[What you are asked to do] Copy out, exactly as given, every line from the line with "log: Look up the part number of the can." to the end of the listing, both of those lines included.

[Supplied information]

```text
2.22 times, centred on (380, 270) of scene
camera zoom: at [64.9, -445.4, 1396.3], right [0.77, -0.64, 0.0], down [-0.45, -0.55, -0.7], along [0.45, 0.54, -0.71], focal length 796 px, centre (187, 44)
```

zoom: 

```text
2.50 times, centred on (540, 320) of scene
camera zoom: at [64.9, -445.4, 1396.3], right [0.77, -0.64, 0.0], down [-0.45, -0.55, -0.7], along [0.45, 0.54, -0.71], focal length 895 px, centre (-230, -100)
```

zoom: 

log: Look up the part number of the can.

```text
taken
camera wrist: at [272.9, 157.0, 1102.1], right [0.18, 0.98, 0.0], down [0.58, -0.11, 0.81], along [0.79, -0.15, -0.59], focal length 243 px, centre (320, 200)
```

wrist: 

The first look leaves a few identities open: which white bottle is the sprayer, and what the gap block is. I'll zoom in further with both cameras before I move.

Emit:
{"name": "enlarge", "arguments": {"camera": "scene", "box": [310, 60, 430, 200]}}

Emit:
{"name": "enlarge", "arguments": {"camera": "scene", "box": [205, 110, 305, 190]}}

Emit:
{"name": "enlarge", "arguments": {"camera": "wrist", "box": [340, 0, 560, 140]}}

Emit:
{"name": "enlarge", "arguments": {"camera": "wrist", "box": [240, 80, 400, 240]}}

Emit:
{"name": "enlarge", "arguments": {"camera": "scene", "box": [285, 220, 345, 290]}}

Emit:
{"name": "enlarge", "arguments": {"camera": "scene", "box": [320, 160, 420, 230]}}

[Answer for the task]
log: Look up the part number of the can.

```text
taken
camera wrist: at [272.9, 157.0, 1102.1], right [0.18, 0.98, 0.0], down [0.58, -0.11, 0.81], along [0.79, -0.15, -0.59], focal length 243 px, centre (320, 200)
```

wrist: 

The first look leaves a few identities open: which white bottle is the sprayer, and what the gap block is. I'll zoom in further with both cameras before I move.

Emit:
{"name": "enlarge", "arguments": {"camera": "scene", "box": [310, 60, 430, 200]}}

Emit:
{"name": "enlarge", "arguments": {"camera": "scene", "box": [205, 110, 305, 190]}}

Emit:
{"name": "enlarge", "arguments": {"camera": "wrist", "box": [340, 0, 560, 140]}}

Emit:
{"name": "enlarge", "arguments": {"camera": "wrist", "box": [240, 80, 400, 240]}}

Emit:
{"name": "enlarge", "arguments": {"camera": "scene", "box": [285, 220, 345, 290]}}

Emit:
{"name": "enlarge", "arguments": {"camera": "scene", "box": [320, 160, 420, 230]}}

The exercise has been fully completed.